Preguntas acerca de por qué los grupos pueden comportarse mal han impulsado algunos de los más significativos desarrollos en la psicología social en los 60 años posteriores al término de la Segunda Guerra Mundial. A partir de la necesidad de entender los procesos psicológicos que hicieron posibles los horrores del Holocausto, los científicos han querido saber cómo grandes contingentes de personas aparentemente civilizadas y decentes pueden perpetrar actos espantosos.

Inicialmente, los teóricos buscaron respuestas a la patología social en la psicología individual. En 1961, sin embargo, la historiadora y filósofa política norteamericana de origen alemán Hannah Arendt fue testigo del juicio en Jerusalén contra Adolf Eichman, uno de los principales arquitectos del Holocausto. Ella concluyó que el reo, lejos de exhibir una «personalidad pervertida y sádica» (como aducían los psiquiatras de la acusación), era más bien enteramente común y ordinario. Arendt se pronunció caracterizando a Eichman como encarnación de «la banalidad del mal».
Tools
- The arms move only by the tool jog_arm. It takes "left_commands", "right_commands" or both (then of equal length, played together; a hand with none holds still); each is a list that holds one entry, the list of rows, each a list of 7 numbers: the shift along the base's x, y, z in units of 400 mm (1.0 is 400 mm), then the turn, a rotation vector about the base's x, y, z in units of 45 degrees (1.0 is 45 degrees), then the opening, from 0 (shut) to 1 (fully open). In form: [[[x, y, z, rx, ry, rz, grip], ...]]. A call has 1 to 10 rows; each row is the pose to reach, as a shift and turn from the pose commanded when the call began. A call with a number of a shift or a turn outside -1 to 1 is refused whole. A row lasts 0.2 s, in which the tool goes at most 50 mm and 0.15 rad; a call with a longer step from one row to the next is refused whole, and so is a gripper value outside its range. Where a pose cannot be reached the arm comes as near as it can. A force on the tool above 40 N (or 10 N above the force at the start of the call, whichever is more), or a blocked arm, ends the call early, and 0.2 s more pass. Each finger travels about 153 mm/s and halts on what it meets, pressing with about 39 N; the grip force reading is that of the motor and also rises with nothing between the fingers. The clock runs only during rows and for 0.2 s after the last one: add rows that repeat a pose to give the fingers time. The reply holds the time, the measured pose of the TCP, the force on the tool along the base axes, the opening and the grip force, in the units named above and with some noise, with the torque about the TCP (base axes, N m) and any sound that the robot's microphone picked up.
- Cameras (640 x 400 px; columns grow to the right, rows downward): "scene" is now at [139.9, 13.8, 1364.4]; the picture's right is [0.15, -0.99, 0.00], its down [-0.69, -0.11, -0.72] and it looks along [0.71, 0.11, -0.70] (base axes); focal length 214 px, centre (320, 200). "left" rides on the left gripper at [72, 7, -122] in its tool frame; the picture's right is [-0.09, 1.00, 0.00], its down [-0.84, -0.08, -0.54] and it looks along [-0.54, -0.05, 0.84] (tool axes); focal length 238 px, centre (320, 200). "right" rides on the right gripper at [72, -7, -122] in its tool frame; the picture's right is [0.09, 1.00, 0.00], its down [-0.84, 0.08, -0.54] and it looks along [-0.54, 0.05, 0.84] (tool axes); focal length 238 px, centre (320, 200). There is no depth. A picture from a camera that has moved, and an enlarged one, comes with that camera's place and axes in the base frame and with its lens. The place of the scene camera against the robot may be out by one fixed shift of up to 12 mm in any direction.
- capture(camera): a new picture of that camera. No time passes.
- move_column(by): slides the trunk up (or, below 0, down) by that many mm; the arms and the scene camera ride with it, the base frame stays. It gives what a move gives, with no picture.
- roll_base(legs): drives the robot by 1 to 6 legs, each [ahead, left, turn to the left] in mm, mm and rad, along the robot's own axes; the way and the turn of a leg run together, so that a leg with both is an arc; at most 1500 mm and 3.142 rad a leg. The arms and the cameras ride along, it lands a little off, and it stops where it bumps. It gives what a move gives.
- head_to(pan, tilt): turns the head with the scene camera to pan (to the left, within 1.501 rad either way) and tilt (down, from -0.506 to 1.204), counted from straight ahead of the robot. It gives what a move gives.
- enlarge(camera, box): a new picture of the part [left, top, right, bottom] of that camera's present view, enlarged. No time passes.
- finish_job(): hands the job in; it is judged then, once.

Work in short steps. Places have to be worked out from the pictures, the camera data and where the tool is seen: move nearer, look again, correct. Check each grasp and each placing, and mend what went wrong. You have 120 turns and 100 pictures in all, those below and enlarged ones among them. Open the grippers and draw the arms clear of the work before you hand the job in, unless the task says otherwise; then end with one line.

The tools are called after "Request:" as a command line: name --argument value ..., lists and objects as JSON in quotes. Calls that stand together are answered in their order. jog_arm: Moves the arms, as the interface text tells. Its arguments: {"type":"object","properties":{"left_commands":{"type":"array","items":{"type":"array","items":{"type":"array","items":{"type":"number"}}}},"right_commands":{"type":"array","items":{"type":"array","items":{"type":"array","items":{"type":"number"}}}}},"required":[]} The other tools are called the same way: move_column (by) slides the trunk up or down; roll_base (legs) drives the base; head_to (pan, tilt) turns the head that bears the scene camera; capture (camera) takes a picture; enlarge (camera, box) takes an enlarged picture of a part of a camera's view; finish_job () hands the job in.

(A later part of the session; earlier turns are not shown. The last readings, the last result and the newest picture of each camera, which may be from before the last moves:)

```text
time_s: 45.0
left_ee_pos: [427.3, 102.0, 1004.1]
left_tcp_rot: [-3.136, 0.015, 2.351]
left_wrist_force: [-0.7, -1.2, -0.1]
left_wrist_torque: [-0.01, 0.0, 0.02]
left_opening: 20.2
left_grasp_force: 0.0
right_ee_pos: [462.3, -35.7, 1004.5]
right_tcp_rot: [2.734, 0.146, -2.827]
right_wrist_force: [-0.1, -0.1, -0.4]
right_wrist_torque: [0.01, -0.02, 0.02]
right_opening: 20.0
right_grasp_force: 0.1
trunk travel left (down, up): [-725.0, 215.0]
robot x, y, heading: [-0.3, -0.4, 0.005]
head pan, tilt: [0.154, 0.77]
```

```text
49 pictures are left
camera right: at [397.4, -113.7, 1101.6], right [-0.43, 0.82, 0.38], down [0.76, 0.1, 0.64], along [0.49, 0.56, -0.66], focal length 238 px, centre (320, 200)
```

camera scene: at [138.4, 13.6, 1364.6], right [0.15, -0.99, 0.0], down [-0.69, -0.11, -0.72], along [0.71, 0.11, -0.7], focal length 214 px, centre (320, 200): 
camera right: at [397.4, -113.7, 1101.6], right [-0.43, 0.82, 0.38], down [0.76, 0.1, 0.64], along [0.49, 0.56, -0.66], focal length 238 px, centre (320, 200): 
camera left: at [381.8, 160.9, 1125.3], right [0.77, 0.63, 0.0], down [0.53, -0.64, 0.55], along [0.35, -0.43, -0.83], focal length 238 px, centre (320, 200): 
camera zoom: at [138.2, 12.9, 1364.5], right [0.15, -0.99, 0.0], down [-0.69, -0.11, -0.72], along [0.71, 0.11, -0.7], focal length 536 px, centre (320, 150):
El análisis de Arendt, publicado por primera vez en la revista New Yorker, fue considerado chocante y herético. Pero una serie de estudios conducidos por esa época apoyaban sus observaciones. En experimentos llevados a cabo en campamentos de verano en los Estados Unidos a fines de los cincuenta, Muzafer Sherif, un psicólogo social norteamericano de origen turco, encontró que escolares normales se hacían crueles y agresivos hacia antiguas amistades cuando se les ubicaba en grupos diferentes que tenían que competir por recursos escasos. Aun más sorprendentes eran los estudios de la obediencia realizados en la Universidad de Yale a comienzos de los sesenta por Stanley Milgram. Varones ordinarios y bien ajustados que participaron en un experimento ficticio sobre la memoria fueron instruidos para que administrasen choques eléctricos de magnitud creciente a otra persona que posaba como aprendiz. (En realidad el aprendiz, un cómplice del experimento, no recibía los choques). Sorprendentemente, todos los «instructores» se mostraron dispuestos a administrar «choques intensos» de 300 voltios, y dos terceras partes obedecieron todas las exigencias de los experimentadores, dispensando lo que creían eran descargas de 450 voltios. Los participantes continuaron repartiendo castigo incluso después de escuchar al aprendiz quejándose de problemas cardiacos y gritando en aparente agonía. Milgram concluyó: «El concepto de la banalidad del mal de Arendt se acerca más a la verdad que lo que uno se atrevería a imaginar»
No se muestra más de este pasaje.